DA: Thankfully not, but if I ever did I will not work in such culture. I’m unapologetically who I am and my beliefs will never change no matter what. I’m driven by the obstacles and challenges I face in life. The more difficult I find it, the more I’m determined to rise. I would like to always bring my whole self to work and be as respected as I respect others.
WoE: What prompted your choice of Engineering as a major in the university and particularly Computer Engineering – a field dominated by men?
DA: I always loved math, and wanted to be an engineer since middle school, before I even knew what engineering was. My love for technology started in high school; the idea I can create something here in the U.S. that would be used on the other side of the world fascinated me.

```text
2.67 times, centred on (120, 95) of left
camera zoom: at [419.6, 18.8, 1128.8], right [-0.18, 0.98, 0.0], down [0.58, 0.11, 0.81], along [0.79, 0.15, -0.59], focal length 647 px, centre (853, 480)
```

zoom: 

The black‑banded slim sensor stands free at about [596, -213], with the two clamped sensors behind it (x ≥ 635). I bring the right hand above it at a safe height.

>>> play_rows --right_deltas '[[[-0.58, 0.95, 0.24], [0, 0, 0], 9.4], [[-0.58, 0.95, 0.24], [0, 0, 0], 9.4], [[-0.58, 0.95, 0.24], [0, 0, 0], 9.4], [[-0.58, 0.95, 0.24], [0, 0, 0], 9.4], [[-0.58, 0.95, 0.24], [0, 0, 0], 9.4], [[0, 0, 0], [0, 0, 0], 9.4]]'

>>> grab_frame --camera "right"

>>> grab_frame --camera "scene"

And I was always blown away by how technology is in everything we use, and how it makes life way easier.
WoE: Can you compare your experiences as a Professor teaching Engineering at NJIT and as an employee in Intel or Microsoft and mainly as a female working in both fields? Which did you find easier?
DA: I love both, but the Tech industry is a little closer to me right now more than academia. I love being a professor to raise a generation of bold and fearless engineers. I’ve always wanted to go back to academia to guide students on how to successfully make it to the industry. But creating the future of technology with my hands closer to my heart. I love leading my team of software engineers that creates the future.
WoE: If you face difficulties and diversity in your jobs, would you insist on implementing your point of view or follow the norms in the field? Can you give us examples where you faced dilemmas and how you responded?
DA: If we follow the norms, we will never see change. I always feel the urge to raise issues for myself, or others, if they are not comfortable to bring it up. For example, at a previous employer, a team felt they are discriminated against, but the whole team including the manager didn’t want to raise the issue because they were scared it will be worse. Even though it wasn’t my team, but being on a Leadership committee, I felt I it was my responsibilities to bring this up. I was able to solve the issue for the whole team.
WoE: As an Egyptian woman, what advice can you offer freshly graduating females in the male-dominated fields of Engineering and Computer Science?
DA: There will be times where you are the only woman in the room, but that is your power. Don’t let that discourage you from anything you want to achieve. Women are critical to any business success, and you have to always work hard to have a place where decisions are made. Make that your motivation, and know the sky is your limit.
WOE: What can be done to empower and encourage women in Egypt to live and work in the US and be employed in your field?
DA: I believe in the power of representation. We need to put more spotlights on successful, diverse women for others to see someone that looks like them in the place where they want to be. We need to acknowledge it’s a problem from early age and to solve it. The tech industry needs to always encourage young girls to be in technology and engineering and show them that careers in the field are for them.
WoE: Would you give lectures and training sessions to inspire women to follow your lead?
DA: I’m always speaking at conferences and invited to universities and corporations to inspire and empower women in technology. I always use my platforms on Instagram , LinkedIn, and Facebook to connect with women in the field or who aspire to be. This is forever a topic close to my heart.
WoE: What are your dreams for women in Egypt? How do you think they can be achieved?
DA: Women are absolutely capable of doing any job on the planet and are successful doing it, but we tend to doubt and limit ourselves more than men ever do. And that’s what I really wish to change. I want to raise more Fearless females who want to be in the computer engineering industry, and are not intimidated by being in a male dominated field, but embracing it. Because by then it won’t be a male dominated field.
WoE: What are your dreams on a personal and professional level?
DA: On a personal level, I want to positively impact other people lives. I feel that’s the legacy I can leave behind.
On a professional level, I truly believe in the power of my company (Diversity and Inclusion Power) and want to focus on changing the way the world see technology and empower others along the way.